I'm not usually a pretzel person but they worked well in this cookie. Probably the part I enjoyed the least was - you guessed it - the caramel mousse. The flavor was good but I'm not much of a custard-mousse person. The texture was not as fluffy as a mousse but lighter than their usual cream cheese frosting. 
If this makes the regular rotation, I wouldn't mind getting it again but I'd probably take off half the caramel mousse as a personal preference.

Wednesday, October 25, 2023

Gideon's Bakery Copycat Giant Chocolate Chip Cookies from Buuck Farms Bakery

1 cup butter, room temperature
3/4 cup (165 grams) dark brown sugar
1/4 cup (55 grams) granulated sugar
1 large egg
1 large egg yolk
2 teaspoons vanilla bean paste
1 cup (125 grams) all-purpose flour
1 1/4 cups (165 grams) bread flour
2 teaspoons cornstarch
1/2 teaspoon baking powder
1/2 teaspoon baking soda
1/2 teaspoon salt
1 1/2 cups mini semisweet chocolate chips, divided
1 1/2 cups milk chocolate chips
4-ounce semisweet chocolate bar, chopped
1 cup semisweet chocolate chips
flaky sea salt
  1. In the bowl of a stand mixer fitted with the paddle attachment, cream together the butter, brown sugar and granulated sugar for 5 minutes, scraping down the bottom and sides of the bowl to keep mixture even-textured.
  2. Add egg, yolk, and vanilla bean paste and mix an additional 3 minutes.
  3. In a separate bowl, whisk together all-purpose flour, bread flour, cornstarch, baking powder. baking soda and salt.

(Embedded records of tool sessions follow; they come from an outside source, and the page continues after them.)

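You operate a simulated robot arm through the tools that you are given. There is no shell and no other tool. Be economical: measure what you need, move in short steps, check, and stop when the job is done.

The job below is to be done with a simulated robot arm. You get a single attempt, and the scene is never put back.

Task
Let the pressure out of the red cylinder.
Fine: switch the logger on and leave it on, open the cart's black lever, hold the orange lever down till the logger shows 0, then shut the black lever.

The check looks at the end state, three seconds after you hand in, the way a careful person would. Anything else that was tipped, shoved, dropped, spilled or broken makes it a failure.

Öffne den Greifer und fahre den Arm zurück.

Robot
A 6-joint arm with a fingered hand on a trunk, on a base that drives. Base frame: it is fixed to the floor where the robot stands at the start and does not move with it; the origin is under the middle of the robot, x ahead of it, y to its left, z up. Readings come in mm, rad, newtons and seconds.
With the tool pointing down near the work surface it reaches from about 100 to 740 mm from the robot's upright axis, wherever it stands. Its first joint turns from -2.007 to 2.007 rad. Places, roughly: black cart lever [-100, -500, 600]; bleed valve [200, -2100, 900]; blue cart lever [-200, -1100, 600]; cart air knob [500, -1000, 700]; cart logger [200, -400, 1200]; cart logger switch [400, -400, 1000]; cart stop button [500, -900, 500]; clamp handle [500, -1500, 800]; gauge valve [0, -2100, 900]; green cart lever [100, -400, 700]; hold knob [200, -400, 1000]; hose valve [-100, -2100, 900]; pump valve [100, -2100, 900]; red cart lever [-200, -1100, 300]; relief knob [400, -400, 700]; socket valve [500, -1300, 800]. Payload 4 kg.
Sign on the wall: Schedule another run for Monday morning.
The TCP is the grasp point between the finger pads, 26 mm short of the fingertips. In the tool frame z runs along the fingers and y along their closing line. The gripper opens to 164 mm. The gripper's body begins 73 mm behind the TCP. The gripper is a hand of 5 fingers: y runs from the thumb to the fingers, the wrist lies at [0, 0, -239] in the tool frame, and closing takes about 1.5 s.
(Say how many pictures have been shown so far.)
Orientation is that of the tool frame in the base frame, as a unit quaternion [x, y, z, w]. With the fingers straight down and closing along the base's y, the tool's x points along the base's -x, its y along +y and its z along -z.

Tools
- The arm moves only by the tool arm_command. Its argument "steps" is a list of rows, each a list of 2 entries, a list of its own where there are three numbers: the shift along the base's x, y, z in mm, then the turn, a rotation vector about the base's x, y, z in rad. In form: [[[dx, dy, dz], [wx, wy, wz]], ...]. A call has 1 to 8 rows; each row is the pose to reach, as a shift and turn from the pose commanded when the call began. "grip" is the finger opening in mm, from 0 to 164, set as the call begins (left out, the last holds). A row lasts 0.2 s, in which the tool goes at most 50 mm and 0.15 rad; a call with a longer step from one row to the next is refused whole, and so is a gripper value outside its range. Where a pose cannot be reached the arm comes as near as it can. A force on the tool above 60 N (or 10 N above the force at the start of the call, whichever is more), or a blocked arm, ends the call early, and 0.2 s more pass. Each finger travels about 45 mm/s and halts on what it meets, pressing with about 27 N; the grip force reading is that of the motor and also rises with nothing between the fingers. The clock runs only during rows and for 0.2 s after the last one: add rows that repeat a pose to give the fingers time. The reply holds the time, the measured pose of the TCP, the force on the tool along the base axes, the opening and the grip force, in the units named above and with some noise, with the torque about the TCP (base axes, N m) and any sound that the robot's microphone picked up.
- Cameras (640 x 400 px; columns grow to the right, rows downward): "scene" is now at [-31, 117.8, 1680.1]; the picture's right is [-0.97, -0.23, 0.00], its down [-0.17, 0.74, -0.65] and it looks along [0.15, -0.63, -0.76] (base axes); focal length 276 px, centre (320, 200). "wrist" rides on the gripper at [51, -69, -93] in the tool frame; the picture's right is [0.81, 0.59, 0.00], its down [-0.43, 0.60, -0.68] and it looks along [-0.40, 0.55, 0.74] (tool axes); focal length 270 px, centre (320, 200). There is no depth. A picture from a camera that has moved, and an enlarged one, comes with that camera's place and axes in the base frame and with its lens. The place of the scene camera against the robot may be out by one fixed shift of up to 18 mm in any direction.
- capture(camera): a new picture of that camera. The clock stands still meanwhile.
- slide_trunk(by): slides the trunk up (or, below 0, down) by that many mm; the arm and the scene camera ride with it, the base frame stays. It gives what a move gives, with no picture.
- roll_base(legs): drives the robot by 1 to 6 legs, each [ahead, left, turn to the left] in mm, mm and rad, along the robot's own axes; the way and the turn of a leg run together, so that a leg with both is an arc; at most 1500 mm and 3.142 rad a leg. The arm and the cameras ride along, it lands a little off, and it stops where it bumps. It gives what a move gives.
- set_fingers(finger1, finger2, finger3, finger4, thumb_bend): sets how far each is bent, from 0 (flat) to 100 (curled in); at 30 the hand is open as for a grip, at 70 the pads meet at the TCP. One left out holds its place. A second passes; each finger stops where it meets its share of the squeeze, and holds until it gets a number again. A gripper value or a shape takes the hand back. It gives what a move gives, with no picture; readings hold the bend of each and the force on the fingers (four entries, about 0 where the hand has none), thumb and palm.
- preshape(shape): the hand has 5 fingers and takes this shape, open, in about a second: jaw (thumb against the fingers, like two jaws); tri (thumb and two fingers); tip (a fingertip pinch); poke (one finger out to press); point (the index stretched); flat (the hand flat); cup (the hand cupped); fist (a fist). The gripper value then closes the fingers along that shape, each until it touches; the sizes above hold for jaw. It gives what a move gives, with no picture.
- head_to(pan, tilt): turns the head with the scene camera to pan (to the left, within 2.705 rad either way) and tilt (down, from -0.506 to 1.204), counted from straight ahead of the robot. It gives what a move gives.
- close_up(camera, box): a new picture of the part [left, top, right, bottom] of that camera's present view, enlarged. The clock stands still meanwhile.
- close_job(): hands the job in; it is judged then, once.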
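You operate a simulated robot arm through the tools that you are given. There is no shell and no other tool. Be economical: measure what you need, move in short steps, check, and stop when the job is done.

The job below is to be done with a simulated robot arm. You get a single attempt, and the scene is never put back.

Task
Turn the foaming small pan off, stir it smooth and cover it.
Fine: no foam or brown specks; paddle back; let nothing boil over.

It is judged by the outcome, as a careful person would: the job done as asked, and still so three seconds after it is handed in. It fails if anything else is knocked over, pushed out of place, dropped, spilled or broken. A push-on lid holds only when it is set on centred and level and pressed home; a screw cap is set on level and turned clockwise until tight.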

Add to butter mixture in 2-3 additions, mixing on low speed after each addition until combined. Do not overmix.
  4. Fold in 1/2 cup milk chocolate chips, 1/2 cup mini semisweet chocolate chips and the chopped chocolate bar.
  5. Portion dough into six 6.5-ounce cookies and roll into balls. Cover and refrigerate for 10 minutes.
  6. In a separate bowl, mix the remaining 1 cup each of semisweet chocolate chips, milk chocolate chips and mini semisweet chocolate chips.
  7. Roll each dough ball into the chocolate chip mixture. Press the chocolate chips into the dough so that they stick. Coat the entire dough balls except for the bottoms. Cover and refrigerate for 24 hours.
  8. When ready to bake, preheat the oven to 350 degrees F. Line baking sheets with parchment paper. Bake 2 cookies per sheet, leaving plenty of room between cookies. Bake for 16-18 minutes or until edges are set. Remove the cookies from the oven and bang the baking sheet on the counter 4-5 times to flatten the cookies slightly. Use a small rubber spatula to gently press any runaway edges into a neater circle. Press extra chocolate chips into any bare spots and sprinkle the cookies with flaky sea salt if desired. Let rest on baking sheets for 15 minutes before transferring to wire rack to cool completely.
This is the second of three copycat recipes for Gideon's Bakehouse cookies that I've tried from Buuck Farms Bakery. I'd actually made a Gideon's Bakehouse copycat recipe for chocolate chip cookies several years ago from a different source. 
But Buuck Farms Bakery seems to have more copycat recipes for Gideon's Bakehouse than other sources so I thought I'd try several of them as I was in a big-cookie baking mood. The funny thing is, back in 2019, I'd never heard of Gideon's Bakehouse and didn't know what it was. I had some vague notion it was a bakery "somewhere in Florida" and their appeal included covering the entire outside of a cookie with the add-ins, which, in this case, were chocolate chips. I hadn't realized it was a Disney bakery and highly popular with Disney aficionados and others. 
It appears to have a devoted following, much like Levain Bakery and other famous bakeries. I've never been to Gideon's Bakehouse so copycat recipes will have to do for me.

There's something really appealing about oversized chocolate chip cookies literally covered with three kinds of chocolate chips: semisweet, mini semisweet and milk chocolate chips. What's not to love?
Even if you cover the dough balls completely with chocolate chips, the cookies spread during baking so there will be gaps. No problem: once you take the cookies out of the oven, gently press more chips in the open cookie spaces. I didn't need a completely covered cookie but still covered a fair amount of the surface with chips.
I forgot about my double panning trick when I baked these so the bottom did get more brown than I preferred. These weren't dry-overbaked but they could've used less baking time. They were dense and, surprisingly, not as sweet as I expected. Maybe all those chocolate chips got in the way of the brown sugar flavor coming through. Or I prefer more cookie and fewer chips. I might like the concept of this cookie (overloaded with chips) more than the cookie reality. The other copycat I tried in 2019 was better to me, probably because I didn't load up with the chips as much.